------ Data for this task
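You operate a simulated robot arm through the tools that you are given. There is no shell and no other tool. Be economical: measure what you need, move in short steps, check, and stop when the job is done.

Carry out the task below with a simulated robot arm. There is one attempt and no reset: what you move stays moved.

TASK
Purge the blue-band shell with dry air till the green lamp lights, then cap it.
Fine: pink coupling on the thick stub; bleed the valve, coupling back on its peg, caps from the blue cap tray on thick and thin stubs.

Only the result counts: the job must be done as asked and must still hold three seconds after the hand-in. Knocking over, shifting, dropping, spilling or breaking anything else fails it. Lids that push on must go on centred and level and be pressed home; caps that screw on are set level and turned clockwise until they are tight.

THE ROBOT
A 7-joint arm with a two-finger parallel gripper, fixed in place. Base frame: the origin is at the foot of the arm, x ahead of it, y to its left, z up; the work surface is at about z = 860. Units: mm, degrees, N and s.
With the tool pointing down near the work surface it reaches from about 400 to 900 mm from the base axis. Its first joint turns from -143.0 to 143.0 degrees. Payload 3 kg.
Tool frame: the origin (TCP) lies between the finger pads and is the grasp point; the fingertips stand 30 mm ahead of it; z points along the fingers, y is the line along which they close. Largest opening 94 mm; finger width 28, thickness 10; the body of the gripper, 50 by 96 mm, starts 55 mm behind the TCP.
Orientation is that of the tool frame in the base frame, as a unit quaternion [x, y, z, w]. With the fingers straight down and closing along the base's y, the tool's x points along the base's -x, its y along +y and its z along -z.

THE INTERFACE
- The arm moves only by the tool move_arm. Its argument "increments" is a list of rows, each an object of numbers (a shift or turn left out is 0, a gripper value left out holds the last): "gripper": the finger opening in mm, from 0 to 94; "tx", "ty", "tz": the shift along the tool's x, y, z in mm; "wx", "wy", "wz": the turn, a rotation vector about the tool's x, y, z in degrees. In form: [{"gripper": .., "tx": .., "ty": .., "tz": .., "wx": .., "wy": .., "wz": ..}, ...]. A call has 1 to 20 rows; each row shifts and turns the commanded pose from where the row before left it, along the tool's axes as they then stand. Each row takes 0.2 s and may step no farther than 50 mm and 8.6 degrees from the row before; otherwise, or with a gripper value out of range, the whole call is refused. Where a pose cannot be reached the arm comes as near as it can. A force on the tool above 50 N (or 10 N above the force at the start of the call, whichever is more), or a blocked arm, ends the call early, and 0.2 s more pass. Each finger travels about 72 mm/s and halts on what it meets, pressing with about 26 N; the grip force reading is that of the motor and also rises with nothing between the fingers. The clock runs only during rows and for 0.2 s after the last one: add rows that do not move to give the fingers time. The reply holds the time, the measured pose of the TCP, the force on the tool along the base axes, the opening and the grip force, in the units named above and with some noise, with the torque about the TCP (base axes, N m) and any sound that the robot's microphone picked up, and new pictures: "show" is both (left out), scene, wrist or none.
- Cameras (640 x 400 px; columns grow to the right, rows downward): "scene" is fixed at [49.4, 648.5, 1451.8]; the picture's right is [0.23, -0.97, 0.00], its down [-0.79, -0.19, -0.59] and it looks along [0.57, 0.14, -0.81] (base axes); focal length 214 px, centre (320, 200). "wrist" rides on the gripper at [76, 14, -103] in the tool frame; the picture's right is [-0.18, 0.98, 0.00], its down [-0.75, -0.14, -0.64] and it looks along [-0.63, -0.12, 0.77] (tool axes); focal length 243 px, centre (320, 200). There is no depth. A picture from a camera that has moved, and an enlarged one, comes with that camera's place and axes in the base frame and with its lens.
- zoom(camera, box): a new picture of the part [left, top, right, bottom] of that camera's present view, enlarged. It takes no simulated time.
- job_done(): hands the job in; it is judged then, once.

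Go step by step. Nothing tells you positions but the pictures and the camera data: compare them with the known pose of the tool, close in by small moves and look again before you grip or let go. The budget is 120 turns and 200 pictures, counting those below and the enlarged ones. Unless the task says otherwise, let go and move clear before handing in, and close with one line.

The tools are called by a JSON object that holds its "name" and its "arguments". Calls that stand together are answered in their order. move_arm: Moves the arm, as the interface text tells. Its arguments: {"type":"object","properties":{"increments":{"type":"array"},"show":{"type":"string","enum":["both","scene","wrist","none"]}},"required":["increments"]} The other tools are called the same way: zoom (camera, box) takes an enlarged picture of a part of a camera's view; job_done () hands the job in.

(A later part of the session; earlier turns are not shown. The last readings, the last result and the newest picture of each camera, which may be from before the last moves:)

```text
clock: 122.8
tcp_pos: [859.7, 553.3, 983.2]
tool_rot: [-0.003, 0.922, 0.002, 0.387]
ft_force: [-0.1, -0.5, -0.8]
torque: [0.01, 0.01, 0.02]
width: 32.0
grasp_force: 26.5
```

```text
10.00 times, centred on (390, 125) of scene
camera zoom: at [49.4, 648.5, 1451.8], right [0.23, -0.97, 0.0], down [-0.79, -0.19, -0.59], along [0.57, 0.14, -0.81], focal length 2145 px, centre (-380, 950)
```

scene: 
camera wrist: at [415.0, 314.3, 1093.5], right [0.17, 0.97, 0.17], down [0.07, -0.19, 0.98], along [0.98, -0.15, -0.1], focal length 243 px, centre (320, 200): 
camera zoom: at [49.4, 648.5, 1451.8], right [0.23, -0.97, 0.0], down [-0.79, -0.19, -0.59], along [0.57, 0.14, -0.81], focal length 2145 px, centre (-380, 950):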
------------
------ Data for this task
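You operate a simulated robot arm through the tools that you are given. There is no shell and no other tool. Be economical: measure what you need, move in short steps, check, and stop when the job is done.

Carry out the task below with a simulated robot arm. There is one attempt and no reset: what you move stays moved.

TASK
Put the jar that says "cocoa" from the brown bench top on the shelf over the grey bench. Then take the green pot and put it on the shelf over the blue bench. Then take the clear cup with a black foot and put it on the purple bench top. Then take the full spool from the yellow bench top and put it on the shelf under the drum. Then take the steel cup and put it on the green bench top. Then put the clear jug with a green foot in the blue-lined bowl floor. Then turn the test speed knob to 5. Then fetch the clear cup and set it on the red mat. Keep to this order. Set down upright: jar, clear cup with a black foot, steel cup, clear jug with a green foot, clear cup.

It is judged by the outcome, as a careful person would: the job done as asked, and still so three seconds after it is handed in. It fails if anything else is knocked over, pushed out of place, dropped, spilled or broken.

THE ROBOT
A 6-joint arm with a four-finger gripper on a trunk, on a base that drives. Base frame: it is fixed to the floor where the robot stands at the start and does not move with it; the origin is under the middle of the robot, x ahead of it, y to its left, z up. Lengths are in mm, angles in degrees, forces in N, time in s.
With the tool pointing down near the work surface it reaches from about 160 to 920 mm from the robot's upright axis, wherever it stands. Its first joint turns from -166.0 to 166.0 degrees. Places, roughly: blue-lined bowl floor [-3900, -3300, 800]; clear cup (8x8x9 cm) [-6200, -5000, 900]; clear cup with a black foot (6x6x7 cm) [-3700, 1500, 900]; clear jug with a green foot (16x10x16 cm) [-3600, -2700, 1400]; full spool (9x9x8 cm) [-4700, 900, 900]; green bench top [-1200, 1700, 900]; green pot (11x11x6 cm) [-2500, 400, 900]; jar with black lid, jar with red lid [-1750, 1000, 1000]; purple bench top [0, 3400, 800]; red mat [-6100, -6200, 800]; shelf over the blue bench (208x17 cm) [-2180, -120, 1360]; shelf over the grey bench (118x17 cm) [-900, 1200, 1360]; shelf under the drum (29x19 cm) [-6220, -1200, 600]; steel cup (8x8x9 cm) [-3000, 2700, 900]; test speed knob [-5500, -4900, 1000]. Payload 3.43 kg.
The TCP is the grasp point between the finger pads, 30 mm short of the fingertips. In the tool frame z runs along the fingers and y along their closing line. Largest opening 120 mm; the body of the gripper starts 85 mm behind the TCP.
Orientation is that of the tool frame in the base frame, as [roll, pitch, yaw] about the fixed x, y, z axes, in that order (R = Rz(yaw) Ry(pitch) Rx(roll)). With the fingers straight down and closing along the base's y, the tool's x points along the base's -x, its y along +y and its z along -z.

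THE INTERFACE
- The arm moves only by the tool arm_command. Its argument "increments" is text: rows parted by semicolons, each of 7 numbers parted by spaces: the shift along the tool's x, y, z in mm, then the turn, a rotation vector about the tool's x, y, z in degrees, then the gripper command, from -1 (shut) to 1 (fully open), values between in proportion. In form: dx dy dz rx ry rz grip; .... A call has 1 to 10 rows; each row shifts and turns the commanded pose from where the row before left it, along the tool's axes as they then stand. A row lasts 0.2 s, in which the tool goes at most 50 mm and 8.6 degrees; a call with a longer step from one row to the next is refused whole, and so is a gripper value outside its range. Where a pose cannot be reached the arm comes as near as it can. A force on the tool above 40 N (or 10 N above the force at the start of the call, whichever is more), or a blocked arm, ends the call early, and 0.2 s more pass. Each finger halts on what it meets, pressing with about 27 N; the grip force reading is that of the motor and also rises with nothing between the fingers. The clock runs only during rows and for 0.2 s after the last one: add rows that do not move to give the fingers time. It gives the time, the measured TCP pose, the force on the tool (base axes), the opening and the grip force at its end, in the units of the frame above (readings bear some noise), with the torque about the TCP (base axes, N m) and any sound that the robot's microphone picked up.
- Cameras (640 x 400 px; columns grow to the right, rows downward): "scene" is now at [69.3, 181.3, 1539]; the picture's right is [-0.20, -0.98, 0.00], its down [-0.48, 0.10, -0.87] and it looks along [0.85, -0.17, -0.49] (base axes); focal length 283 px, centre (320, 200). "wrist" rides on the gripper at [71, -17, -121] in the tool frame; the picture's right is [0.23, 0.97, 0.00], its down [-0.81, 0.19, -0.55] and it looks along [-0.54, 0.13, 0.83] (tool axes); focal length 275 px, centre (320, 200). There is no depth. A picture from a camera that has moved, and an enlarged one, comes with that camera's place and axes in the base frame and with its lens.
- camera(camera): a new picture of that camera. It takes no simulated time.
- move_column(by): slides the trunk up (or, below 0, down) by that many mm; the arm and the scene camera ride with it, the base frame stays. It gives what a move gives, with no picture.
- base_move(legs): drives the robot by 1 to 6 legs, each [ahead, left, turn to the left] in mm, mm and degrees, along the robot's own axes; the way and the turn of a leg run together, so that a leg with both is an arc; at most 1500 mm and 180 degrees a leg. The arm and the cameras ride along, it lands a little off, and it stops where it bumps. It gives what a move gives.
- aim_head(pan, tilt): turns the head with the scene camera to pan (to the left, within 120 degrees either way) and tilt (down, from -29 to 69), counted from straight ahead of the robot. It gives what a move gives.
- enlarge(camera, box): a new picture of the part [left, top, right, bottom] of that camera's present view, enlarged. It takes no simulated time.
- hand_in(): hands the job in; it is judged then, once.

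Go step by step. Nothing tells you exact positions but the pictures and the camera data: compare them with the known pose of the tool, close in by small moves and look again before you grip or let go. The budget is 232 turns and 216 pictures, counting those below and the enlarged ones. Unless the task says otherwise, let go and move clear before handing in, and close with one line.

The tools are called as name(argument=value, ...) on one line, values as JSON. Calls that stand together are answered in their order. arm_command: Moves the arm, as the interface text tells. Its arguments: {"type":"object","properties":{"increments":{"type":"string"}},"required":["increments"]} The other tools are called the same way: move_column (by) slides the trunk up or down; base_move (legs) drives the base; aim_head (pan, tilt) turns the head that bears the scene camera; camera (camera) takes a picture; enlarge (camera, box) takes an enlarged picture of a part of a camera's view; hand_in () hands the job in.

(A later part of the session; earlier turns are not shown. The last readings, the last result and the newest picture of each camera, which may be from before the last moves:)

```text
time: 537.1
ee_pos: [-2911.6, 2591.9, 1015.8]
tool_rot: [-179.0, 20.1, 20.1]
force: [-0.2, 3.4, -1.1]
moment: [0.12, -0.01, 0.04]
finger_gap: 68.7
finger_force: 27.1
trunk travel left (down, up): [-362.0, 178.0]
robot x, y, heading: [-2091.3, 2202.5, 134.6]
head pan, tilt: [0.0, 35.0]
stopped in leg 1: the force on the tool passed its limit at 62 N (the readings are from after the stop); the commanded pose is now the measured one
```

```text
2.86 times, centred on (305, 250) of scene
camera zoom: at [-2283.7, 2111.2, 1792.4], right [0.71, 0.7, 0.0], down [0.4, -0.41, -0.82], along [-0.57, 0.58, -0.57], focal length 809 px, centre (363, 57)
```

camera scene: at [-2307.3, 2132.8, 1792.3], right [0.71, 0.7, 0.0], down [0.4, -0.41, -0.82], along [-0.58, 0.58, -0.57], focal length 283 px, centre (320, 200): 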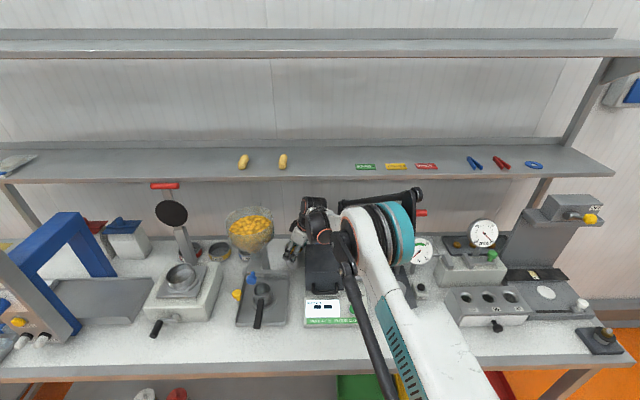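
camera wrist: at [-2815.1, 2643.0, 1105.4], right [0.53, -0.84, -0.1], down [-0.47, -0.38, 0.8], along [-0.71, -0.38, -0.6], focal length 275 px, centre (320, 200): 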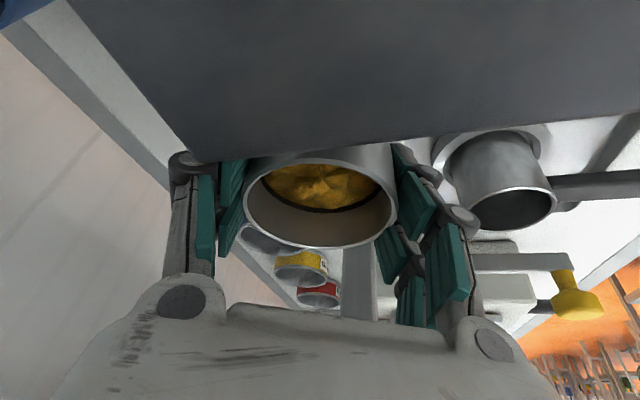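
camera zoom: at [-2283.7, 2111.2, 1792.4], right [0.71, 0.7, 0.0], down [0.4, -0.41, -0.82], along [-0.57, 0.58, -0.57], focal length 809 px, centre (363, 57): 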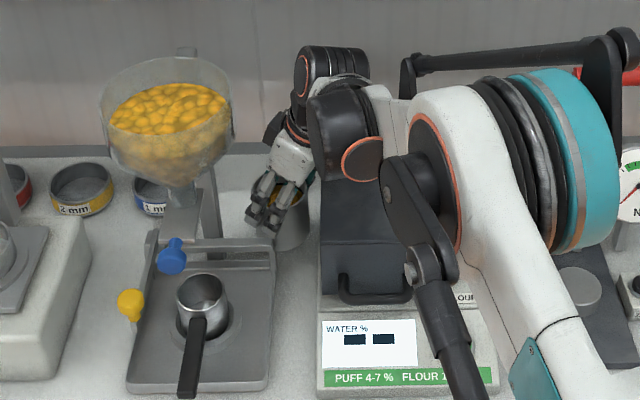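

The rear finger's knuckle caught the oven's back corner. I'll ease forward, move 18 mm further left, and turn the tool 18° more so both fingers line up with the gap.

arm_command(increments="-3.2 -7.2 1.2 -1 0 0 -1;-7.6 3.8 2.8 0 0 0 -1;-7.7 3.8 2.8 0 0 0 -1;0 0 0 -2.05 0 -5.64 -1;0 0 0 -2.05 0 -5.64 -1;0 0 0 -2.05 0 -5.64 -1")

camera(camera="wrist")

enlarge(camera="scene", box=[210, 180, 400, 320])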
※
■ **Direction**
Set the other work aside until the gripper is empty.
------------
■ **Direction**
Transcribe the records above exactly, beginning at the line that contains "- move_column(by): slides" and ending with the line that contains "- hand_in(): hands", both included, and nothing else.

■ **Full solution**
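- move_column(by): slides the trunk up (or, below 0, down) by that many mm; the arm and the scene camera ride with it, the base frame stays. It gives what a move gives, with no picture.
- base_move(legs): drives the robot by 1 to 6 legs, each [ahead, left, turn to the left] in mm, mm and degrees, along the robot's own axes; the way and the turn of a leg run together, so that a leg with both is an arc; at most 1500 mm and 180 degrees a leg. The arm and the cameras ride along, it lands a little off, and it stops where it bumps. It gives what a move gives.
- aim_head(pan, tilt): turns the head with the scene camera to pan (to the left, within 120 degrees either way) and tilt (down, from -29 to 69), counted from straight ahead of the robot. It gives what a move gives.
- enlarge(camera, box): a new picture of the part [left, top, right, bottom] of that camera's present view, enlarged. It takes no simulated time.
- hand_in(): hands the job in; it is judged then, once.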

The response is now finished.